* **Document**
■ ■ ■ ■
Saturday, March 17, 2012

Refleksi Bincang Edukasi #5 di Bandung


Pagi – siang tadi, saya hadir di Bincang Edukasi di Bandung. Bertempat di Boemi Nini, sebuah tempat yang walaupun kecil suasananya nyaman dan ngendonesia sekali. Pengunjung kabarnya ada seratusan lebih, di luar perkiraan panitia yang menduga akan dihadiri sekitar 70-an pengunjung. Pengunjung duduk lesehan, sebagian di atas tikar di lapangan rumput. Asik. Di hari ini ada empat orang yang diminta berbagi secara singkat tentang visi dan proses menjalankan sesuatu dalam konteks pendidikan. Sebuah forum yang saya pribadi melihat sangat dibutuhkan sebagai wadah saling berbagi dan saling belajar untuk memperbaiki dunia pendidikan di Indonesia.

Sesaat sebelum giliran saya berbagi, saya baru menyadari kecermatan teman-teman kurator (Deta Ratna Kristanti dan Ardanti Andiarti) memilih para pembicara. Disadari atau tidak presentan (terlepas dari apa yang dibicarakannya) mewakili wilayah pendidikan yang berbeda. Puti bercerita tentang Rumah Mentari, bagaimana Puti dan teman-temannya menyentuh anak-anak yang seakan tidak tersentuh pendidikan yang semestinya. Rumah Mentari dikembangkan di daerah Dago Utara, bersama teman-teman volunteer – berbagi cahaya dan semangat untuk anak-anak untuk bisa belajar banyak hal. Kandi dan Komunitas Sahabat Kota beranjak dari keprihatinan atas kota Bandung yang tidak lagi ramah dan semakin berjarak dari warga kotanya – khususnya anak-anak. KSK menggerakan sesama muda melakukan hal positif menjadi fasilitator dan mendampingi anak-anak di Bandung untuk mengenal kotanya lebih dekat. Anyi dan Ibut datang dari sudut pandang yang sangat berbeda – bergerak dari bagaimana musik menjadi komoditi industri – bukan lagi sebagai media ekpresi dan mengapresiasi kehidupan – terutama dalam proses pendidikan anak-anak. Save Our Music – musik kitapun harus kita selamatkan. Sedangkan saya berbagi cerita bagaimana Rumah Belajar Semi Palar dibangun agar menjadi wadah pendidikan anak-anak secara utuh (holistik) – supaya anak-anak bisa berkembang dengan segala potensinya secara utuh – di dalam sebuah lembaga pendidikan formal (sekolah).
■ ■ ■ ■
* **The tasks**
a) Could you quote the document from "Pagi – siang" up to and including "pendidikan di Indonesia."?
b) Resume the document where it left off.
■ ■ ■ ■
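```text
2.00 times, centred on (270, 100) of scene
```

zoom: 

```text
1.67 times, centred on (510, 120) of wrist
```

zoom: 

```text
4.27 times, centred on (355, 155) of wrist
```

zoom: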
■ ■ ■ ■
* **Responses for each task**
a)
Pagi – siang tadi, saya hadir di Bincang Edukasi di Bandung. Bertempat di Boemi Nini, sebuah tempat yang walaupun kecil suasananya nyaman dan ngendonesia sekali. Pengunjung kabarnya ada seratusan lebih, di luar perkiraan panitia yang menduga akan dihadiri sekitar 70-an pengunjung. Pengunjung duduk lesehan, sebagian di atas tikar di lapangan rumput. Asik. Di hari ini ada empat orang yang diminta berbagi secara singkat tentang visi dan proses menjalankan sesuatu dalam konteks pendidikan. Sebuah forum yang saya pribadi melihat sangat dibutuhkan sebagai wadah saling berbagi dan saling belajar untuk memperbaiki dunia pendidikan di Indonesia.

b)
Dari sudut lain, segala keprihatinan yang mendorong teman presentan untuk melakukan apa yang dilakukannya sekarang di komunitas / institusinya seperti menjadi gambaran bagaimana dunia pendidikan di Indonesia memiliki masalah di berbagai sudutnya. Bahkan untuk anak-anak yang memiliki kesempatan bersekolah. Dunia pendidikan memang kompleks luar biasa. Sepintas tampak sederhana dan sangat terprediksi segala sesuatunya. Tapi dengan mudah kita menemukan sudut-sudut yang bermasalah, tidak terperhatikan, atau perlu dibenahi. Ibarat puncak gunung es yang bisa kita lihat / amati di atas permukaan, sementara kita tidak tahu apa yang tersembunyi di kedalaman lautan. Kita perlu mengatasinya bersama, bekerja sama mengolahnya dari berbagai arah. Kenapa forum-forum seperti ini jadi kebutuhan besar bagi banyak dari kita, semestinya karena memang pendidikan di Indonesia dalam banyak hal harus diperbaiki.

Satu hal yang menjadi kesamaan adalah teman-teman semua (termasuk Rumah Belajar Semi Palar) mengawali langkah dengan berpijak dari sebentuk keprihatinan. Saya yakin teman-teman presentan (Puti, Kandi, Anyi dkk.) ingin membagikan hal yang sama, apapun yang bisa kita lakukan, di manapun adanya, bagaimanapun caranya, sebesar atau sekecil apapun, mendidik, membangun orang lain adalah hal sangat bisa kita lakukan. Kalau kita punya secuil keprihatinan, kita perlu berhenti mengomel atau berkeluh kesah dan melakukan sesuatu yang nyata, melalui apa yang kita bisa.  Seperti kata Anyi, daripada kita berpikir mencari-cari apa yang mendorong kita harus melakukannya, kita perlu berpikir sebaliknya, hal apa yang membuat kita tidak berbuat sesuatu?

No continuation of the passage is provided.